▶ Requests
(1) Cite the extract provided exactly. Begin with "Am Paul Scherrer" and finish with "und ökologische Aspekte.".
(2) Could you carry on with the extract provided from where it ends?

▶ Extract provided

□ □ □ □ □

Strom aus erneuerbarer Energie, also aus Solar-, Wasser- und Windkraft, stellt die Produzenten vor neue Herausforderungen. Die Erzeugung erfolgt dann, wenn etwa die Sonne scheint. Damit wir diesen Strom auch zeitversetzt nutzen können, wenn es dunkel oder bewölkt ist, muss er gespeichert werden.

Doch bereits verfügbare Speichermöglichkeiten wie Batterien überbrücken nur kurze Zeiträume und haben viel zu wenig Speicherkapazität, um die Wirtschaft und die Haushalte in der Schweiz über den Winter zu versorgen. An Methoden zur Langzeitspeicherung herrscht hingegen noch immer Mangel. Es gibt zwar viele Lösungsansätze und zahlreiche kleine wie grosse Forschungsprojekte für die Energiespeicher der Zukunft. Allerdings sind sie oft noch zu teuer oder stecken in technischer Hinsicht noch in den Kinderschuhen.

Power-to-X hat die Nase vorn

Am Paul Scherrer Institut (PSI) werden verschiedenste Optionen untersucht, die in Zusammenhang mit der Gewährleistung der Energieversorgungssicherheit und der Speicherung von Energie stehen. Doch es geht nicht nur um die Stromspeicherung: Neben der Entwicklung von unterschiedlichsten Komponenten von Power-to-X-Systemen spielt die Systemintegration eine ebenso wichtige Rolle wie ökonomische und ökologische Aspekte.

«Unsere Forschungsergebnisse zeigen, dass die Vermeidung von Treibhausgasen in den Endverbrauchssektoren zusammen mit einem beschleunigten Ausbau der erneuerbaren Energien zur Stromerzeugung Langzeitspeicher für chemische Energieträger wie etwa Wasserstoff und synthetische Kohlenwasserstoffe im Massstab mehrerer Terawattstunden bedingen wird», sagt Peter Jansohn, Head Energy System Integration Plattform ESI am PSI. «Diese Energieträger sind aufgrund ihrer hohen Energiedichte und vergleichsweise geringen Speicherkosten zur Langzeitspeicherung grosser Energiemengen geeignet.»

Tank mit Aufschrift H2 Hydrogen
Power-to-X: Aktuell sind chemische Energieträger wie Wasserstoff die am weitesten entwickelte Möglichkeit, Strom aus erneuerbaren Energien über längere Zeiträume zu speichern. (Illustration: Shutterstock/Audio und Werbung)

Bei der Verwendung und Speicherung von Kohlenwasserstoffen wie etwa Methan müsse man jedoch die Treibhausgasbilanz im Blick haben, betont Jansohn. Kohlenstoff sollte möglichst im Kreislaufprinzip verwendet werden. Power-to-Gas hält gerade Einzug in die Praxis und wenn die Kosten dank Skaleneffekten sinken, stehen die Chancen gut, dass sich Power-to-X-Technologien etablieren können.

□ □ □ □ □

▶ Dataset excerpt
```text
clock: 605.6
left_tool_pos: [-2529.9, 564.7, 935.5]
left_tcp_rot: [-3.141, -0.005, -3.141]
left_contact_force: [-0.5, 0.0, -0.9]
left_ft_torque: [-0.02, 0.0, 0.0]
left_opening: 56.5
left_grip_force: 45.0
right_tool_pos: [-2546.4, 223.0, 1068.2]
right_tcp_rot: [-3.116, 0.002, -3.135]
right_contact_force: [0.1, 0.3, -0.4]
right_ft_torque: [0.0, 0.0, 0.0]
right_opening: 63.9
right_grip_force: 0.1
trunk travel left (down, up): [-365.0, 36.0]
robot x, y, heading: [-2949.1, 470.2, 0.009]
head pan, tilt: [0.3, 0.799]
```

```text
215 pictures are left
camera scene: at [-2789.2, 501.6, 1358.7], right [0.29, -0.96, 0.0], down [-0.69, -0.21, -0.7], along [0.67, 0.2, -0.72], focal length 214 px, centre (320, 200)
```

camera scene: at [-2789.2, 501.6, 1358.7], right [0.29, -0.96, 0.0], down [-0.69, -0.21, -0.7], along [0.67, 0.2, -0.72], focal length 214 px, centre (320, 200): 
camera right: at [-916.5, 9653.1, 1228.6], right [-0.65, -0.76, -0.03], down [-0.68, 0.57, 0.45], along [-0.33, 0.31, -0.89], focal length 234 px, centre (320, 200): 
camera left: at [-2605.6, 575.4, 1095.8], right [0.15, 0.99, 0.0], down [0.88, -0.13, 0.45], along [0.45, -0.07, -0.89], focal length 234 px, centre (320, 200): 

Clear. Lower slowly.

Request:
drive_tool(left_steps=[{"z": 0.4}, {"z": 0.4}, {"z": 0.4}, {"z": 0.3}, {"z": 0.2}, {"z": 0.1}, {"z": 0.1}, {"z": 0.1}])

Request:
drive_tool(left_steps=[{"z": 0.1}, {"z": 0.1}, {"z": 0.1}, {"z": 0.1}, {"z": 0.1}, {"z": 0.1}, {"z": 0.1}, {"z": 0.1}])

□ □ □ □ □

▶ Responses to the tasks
(1)
Am Paul Scherrer Institut (PSI) werden verschiedenste Optionen untersucht, die in Zusammenhang mit der Gewährleistung der Energieversorgungssicherheit und der Speicherung von Energie stehen. Doch es geht nicht nur um die Stromspeicherung: Neben der Entwicklung von unterschiedlichsten Komponenten von Power-to-X-Systemen spielt die Systemintegration eine ebenso wichtige Rolle wie ökonomische und ökologische Aspekte.

(2)
Neuartige Speichermedien für Strom

Eine Vielzahl von neuen Forschungsansätzen versucht, das Problem der saisonalen Stromspeicherung zu lösen. Elektrothermische Speicher, Hubspeicherkraftwerke oder die Speicherung mithilfe von eigens entwickelten Molekülen sollen neue Wege aufzeigen. Tom Kober, Leiter der Gruppe Energiewirtschaft im Labor für Energiesystemanalysen am PSI, kennt die Herausforderungen, die sich bei der Entwicklung neuer Energiespeicher stellen.

Die Erfolgsaussichten der diversen Ansätze bewertet er eher zurückhaltend, nicht zuletzt deshalb, weil die Neuentwicklungen zum Teil noch am Anfang stehen. Für alle gilt, dass die Gesamteffizienz eines Speichersystems umso höher ist, je weniger Teilschritte für die Speicherung notwendig sind. Doch nicht nur die Effizienz zählt, auch die potentielle Speicherkapazität über längere Zeiträume entscheidet über Erfolg oder Misserfolg. «Generell lässt sich sagen, dass alle auf thermischen Prinzipien beruhende Verfahren hier durch Wärmeverluste Nachteile haben», sagt Tom Kober.

Neue Ansätze zur saisonalen Stromspeicherung

In vielen Forschungsbereichen werden aktuell neue Möglichkeiten zur saisonalen Stromspeicherung gesucht. Hier einige Ansätze, die diese Vielfalt abbilden. Die Experten des PSI geben zu jeder vorgestellten Technologie eine Einschätzung, wie realistisch diese jeweils ist.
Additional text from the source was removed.